— Begin Data provided —

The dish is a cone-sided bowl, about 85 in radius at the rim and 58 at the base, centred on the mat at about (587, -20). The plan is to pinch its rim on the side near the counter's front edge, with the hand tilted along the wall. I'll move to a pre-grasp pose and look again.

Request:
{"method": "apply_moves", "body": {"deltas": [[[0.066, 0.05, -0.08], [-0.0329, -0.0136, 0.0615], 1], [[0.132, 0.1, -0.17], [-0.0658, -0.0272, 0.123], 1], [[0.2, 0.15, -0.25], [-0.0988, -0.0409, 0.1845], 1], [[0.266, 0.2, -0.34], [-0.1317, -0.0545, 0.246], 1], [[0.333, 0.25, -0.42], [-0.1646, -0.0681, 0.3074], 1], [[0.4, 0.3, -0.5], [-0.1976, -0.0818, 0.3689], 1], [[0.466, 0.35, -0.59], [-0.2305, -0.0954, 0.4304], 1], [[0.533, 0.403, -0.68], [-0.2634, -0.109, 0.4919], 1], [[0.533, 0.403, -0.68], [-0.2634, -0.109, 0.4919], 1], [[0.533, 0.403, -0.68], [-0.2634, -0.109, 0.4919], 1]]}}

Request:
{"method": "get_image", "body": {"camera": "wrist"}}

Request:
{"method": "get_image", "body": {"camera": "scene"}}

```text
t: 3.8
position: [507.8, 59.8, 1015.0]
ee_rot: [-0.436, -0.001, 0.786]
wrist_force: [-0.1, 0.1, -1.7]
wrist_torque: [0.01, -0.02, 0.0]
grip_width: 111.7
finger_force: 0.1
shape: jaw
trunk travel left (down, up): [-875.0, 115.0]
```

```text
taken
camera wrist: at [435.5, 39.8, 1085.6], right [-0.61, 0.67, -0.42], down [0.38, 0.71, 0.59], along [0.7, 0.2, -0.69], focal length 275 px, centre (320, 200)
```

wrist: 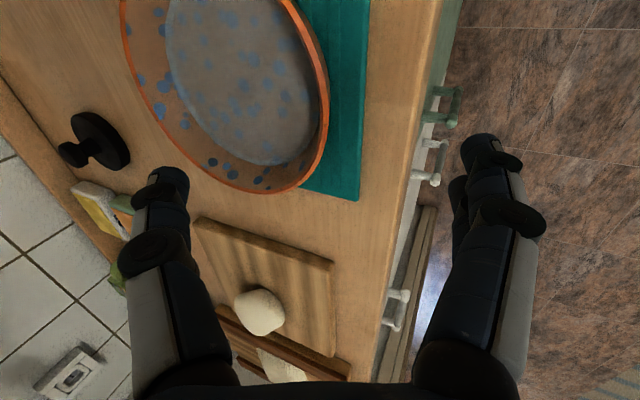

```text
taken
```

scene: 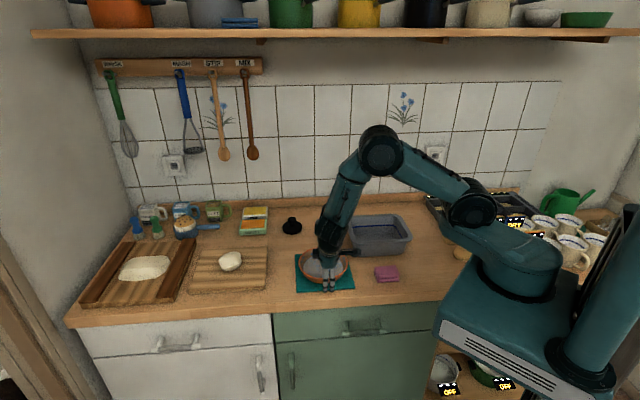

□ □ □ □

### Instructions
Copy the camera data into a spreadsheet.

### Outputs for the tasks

— End Data provided —

### Instructions
**1.** What does the text shown say from "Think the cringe" through "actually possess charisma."? Give the exact wording.
**2.** Take up the text shown again after its last words.

— Begin Text shown —

Part 1: Understanding Narcissistic Leadership. When Repetition Masquerades as Expertise

A Case Worth Documenting

As you know, I document everything: the work, the wins, the slow unravelling of something that was supposed to matter. Building a charity from nothing but sweat, grit, and stubborn faith, I was determined this would mean something....for a community, for a board, for myself. What I didn't expect was how quickly hope gets hijacked by sheer volume masquerading as competence.

Think the cringe of Uncle Jim at a family event, white slip-ons and brill-creamed hair - Ron Burgundy "I'm kind of a big deal" energy - except this time it was a woman and we were in board meetings. Her CV glowed with credibility. Genuinely, I was won over. There's no denying she'd earned accolades and status somewhere, but integrity & leading people? These were not the skills she brought to the table.

Here's the thing: she didn't actually possess charisma.

Well, that's not entirely fair. She did slip into a weird performance mode whenever she put on her "Chair" hat......good God himself only knows where she learned this. Perhaps too much Dallas or Dynasty in the 1980s. She morphed into this performative, cringe-inducing caricature of what she thought a Chair should be and how they should act. And it was so wrong. The kind of wrong where, if your child did it, you'd gently say: "Please don't do that. It's not smart and it's not clever."

When she dropped the nonsense and became "normal," she was bearable. But she couldn't help herself. She'd morph back into this caricature, spouting ridiculous statements like "I must be getting soft in my old age" whenever a centimetre of humanity accidentally dripped out.

The Illusion of Expertise

She wasn't charming or inspiring. She was simply a mouthpiece for her own (imaginary) expertise - a relentless broadcaster of how brilliant she believed herself to be. She spoke like she knew what she was doing. But in practice? Mundane. Outdated. Lacking any inspiration or creativity.

People made excuses: "She's just set in her ways," or "She's strong and stable- no nonsense." These are outdated, lazy justifications.....words with zero substance.

Here's the truth: you can't be "set in your ways" in leadership. You can't be "strong and stable" whilst being rigid and inflexible. Strength and stability require versatility and understanding - none of which this Chair possessed.

It was always textbook: "This is how it's always been done, and how it shall remain." No room for negotiation. And God forbid you pointed out the obvious: "Actually, no - that's how you've always done it. There are better ways."

Her approach? The very definition of insanity ... doing the same things over and over, then wondering why you get the same boring, uninspiring results.

The biggest mistake she always made was believing her own self-appointed hype and believing she was the finished article. In leadership, you are never the finished article. Ever. It's a continuous journey of learning, adapting, and evolving.

— End Text shown —

### Outputs for the tasks
**1.**
Think the cringe of Uncle Jim at a family event, white slip-ons and brill-creamed hair - Ron Burgundy "I'm kind of a big deal" energy - except this time it was a woman and we were in board meetings. Her CV glowed with credibility. Genuinely, I was won over. There's no denying she'd earned accolades and status somewhere, but integrity & leading people? These were not the skills she brought to the table.

Here's the thing: she didn't actually possess charisma.

**2.**
But to a narcissistic leader, this is a cognitive dissonance they can never reconcile. Admitting there's room to improve would shatter the carefully constructed illusion of superiority. So they remain frozen - trapped in outdated methods, defending the indefensible, and calling it "strong leadership."

The Mentorship That Never Was

This was one of the most frustrating-and frankly, heartbreaking-aspects of this role.

I'm someone who craves growth. Everywhere I work, I actively seek mentorship, challenge, and the opportunity to learn from brilliant minds. I want to be stretched, improved, and inspired.

And I've been fortunate. Every previous role has given me that. The inspirational leaders who shaped me? I don't even need to think hard- all women, all phenomenal. Their guidance was transformative. Their expertise, undeniable. Their leadership, mesmerising. They didn't just manage... they elevated everyone around them. They created cultures where curiosity thrived, where mistakes became learning opportunities, where excellence was the standard because they lived it, not just preached it.

When I first encountered this Chair and read her CV, I genuinely thought I'd struck gold. I thought: This is it. This experience will take me to the next level. I'm going to learn so much from this woman - she looks like the real deal

Boy, was I wrong.

It's safe to say she learned far more from me than I from her. In the words of Yoda: "You must unlearn what you have learned."

Week one after I resigned was spent quite literally deprogramming myself from the absolute incoherent, inconsistent nonsense I'd experienced under her leadership.

Reading back through her emails, documents, "thought leader" style sermons, and research reports is genuinely cause for concern. In fairness, in 1980 they might have been considered "visionary" or "good practice." But we're not in 1980.

None of what I'm revealing here should be news to the sleepy board. I literally wrote the same observations in my appraisals and even in the pointless staff survey they issued as a tick-box exercise they failed to take seriously.

Each time you actually tried to implement her "vision", it came crashing down. Exhausting, hearing lengthy sermons about her excellence, professionalism, and standards; endless proclamations of being "more competent than the founder of Competenceland".

If I were hired as an external consultant in the role I currently do -assessing organisational effectiveness and governance- it wouldn't take long to identify the weakest links in this organisation.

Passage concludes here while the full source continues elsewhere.